PPPoE solves these problems while ensuring low-cost network operations based on the existing network structure. It authenticates the identities of the two communicating parties like PPP, but with the benefits of Ethernet. Using the PPP networking structure, PPP packets are encapsulated into PPPoE packets to implement point-to-point communication on an Ethernet. In this way, clients on the Ethernet can connect to the remote broadband access device.
PPPoE Characteristics
- PPPoE integrates the advantages of PPP and implements functions such as identity authentication and encryption unsupported by traditional Ethernet.
- PPPoE uses unique session IDs to ensure user security.
PPPoE has the following practical characteristics:
- PPPoE dial-up is the most common method of enabling terminals to connect to the Internet service provider (ISP) network for broadband access.
- PPPoE can be used on Ethernet cables, such as cable modems and digital subscriber lines (DSLs), to provide access services for users through Ethernet protocols.

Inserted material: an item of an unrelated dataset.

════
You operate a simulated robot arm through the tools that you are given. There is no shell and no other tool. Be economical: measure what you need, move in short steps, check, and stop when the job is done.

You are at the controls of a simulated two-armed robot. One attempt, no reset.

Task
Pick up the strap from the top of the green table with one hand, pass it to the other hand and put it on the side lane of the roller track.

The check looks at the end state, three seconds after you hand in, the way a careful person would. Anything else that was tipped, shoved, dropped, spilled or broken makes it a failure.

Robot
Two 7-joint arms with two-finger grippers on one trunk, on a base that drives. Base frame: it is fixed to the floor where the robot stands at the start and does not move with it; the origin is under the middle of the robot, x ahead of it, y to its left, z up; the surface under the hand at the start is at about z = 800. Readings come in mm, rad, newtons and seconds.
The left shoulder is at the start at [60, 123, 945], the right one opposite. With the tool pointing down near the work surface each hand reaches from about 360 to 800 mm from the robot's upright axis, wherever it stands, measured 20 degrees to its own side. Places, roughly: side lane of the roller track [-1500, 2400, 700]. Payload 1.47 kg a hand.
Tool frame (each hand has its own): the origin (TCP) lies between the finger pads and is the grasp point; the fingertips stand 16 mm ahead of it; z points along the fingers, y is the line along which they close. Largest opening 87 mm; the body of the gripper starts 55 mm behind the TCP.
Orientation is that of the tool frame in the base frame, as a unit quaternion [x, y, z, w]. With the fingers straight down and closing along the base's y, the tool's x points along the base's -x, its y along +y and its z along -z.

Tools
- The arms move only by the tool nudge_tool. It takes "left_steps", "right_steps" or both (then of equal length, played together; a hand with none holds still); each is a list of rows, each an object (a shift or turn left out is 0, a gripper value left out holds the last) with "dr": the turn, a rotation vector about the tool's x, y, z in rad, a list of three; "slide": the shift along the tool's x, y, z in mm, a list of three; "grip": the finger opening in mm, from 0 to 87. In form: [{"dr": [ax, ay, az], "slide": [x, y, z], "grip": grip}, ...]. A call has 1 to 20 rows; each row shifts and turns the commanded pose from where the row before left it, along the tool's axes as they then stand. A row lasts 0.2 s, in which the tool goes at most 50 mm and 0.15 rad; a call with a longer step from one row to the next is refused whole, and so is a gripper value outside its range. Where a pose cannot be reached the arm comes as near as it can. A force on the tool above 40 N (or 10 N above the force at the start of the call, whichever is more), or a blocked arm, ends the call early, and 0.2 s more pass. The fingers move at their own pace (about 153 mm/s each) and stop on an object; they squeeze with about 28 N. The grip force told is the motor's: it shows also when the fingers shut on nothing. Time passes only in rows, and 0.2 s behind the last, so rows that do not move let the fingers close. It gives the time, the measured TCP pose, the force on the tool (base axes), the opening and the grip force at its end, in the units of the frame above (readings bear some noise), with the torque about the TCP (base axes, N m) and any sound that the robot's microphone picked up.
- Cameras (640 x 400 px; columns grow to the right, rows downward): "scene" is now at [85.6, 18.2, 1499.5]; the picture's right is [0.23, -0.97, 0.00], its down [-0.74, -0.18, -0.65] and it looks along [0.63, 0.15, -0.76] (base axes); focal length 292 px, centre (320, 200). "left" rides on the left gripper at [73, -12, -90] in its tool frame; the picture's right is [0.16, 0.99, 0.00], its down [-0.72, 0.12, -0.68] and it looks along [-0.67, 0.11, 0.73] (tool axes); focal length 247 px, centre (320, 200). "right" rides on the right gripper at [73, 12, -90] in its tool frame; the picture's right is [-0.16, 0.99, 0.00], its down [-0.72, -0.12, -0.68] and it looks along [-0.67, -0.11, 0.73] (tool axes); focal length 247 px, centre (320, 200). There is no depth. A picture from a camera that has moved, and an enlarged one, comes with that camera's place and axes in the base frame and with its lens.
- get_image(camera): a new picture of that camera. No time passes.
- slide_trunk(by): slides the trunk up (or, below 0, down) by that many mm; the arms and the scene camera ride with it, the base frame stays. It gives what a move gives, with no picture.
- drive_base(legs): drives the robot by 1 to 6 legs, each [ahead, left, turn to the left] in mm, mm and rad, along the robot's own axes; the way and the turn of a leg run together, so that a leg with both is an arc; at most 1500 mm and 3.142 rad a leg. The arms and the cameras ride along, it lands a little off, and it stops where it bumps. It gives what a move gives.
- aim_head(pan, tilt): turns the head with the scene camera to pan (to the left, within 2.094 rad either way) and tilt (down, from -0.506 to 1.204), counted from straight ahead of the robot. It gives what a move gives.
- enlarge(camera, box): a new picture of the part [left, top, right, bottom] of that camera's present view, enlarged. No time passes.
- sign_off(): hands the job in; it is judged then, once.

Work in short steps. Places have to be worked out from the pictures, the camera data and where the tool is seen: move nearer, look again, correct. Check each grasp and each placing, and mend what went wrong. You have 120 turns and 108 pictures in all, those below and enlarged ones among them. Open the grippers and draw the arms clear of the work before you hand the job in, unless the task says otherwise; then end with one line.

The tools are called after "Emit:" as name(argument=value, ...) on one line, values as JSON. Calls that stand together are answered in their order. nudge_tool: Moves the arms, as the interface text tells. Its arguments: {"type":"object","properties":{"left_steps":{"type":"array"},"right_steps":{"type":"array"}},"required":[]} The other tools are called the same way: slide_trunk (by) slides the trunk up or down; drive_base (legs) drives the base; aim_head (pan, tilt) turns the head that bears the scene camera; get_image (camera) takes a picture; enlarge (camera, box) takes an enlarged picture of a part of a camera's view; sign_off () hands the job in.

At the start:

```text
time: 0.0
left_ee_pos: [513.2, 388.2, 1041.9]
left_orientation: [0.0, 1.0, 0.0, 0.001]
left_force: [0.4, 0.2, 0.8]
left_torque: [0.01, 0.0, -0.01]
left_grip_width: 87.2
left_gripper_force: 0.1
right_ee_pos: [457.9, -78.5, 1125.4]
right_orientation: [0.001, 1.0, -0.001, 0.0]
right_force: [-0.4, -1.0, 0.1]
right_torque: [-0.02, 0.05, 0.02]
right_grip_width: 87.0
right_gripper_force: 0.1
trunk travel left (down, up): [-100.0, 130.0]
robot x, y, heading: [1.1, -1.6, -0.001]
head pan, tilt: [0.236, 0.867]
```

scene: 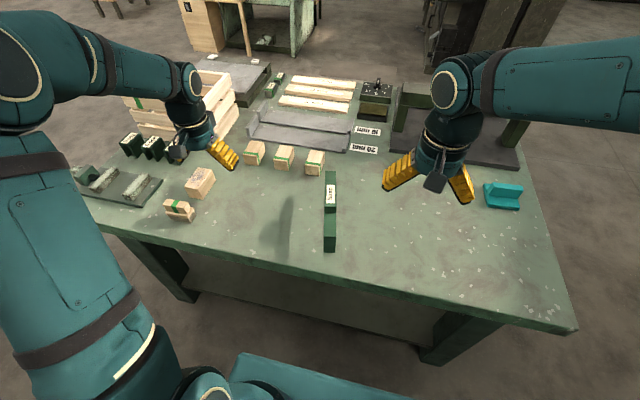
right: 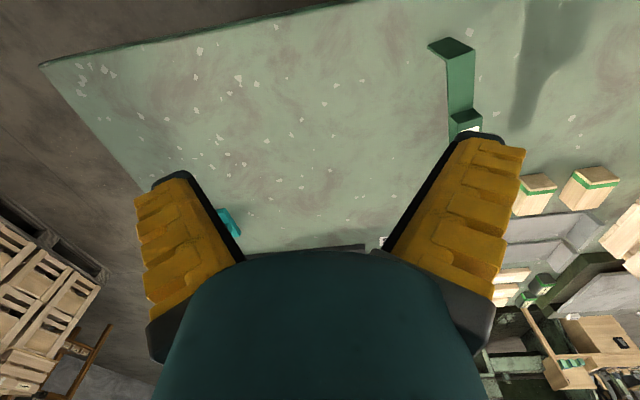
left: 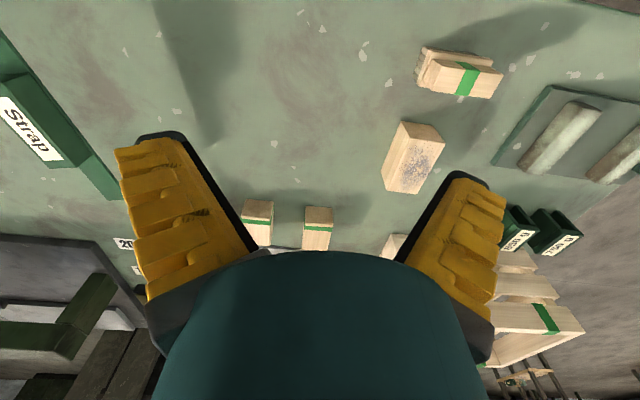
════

Simply put, PPPoE combines the cost-effectiveness of Ethernet with the manageability and controllability of PPP to provide Internet access. For carriers, it can fully utilize the current architecture of telecommunication access networks and current dial-up network resources, without any major changes in operations and management. For users, it provides a similar experience to dial-up Internet access.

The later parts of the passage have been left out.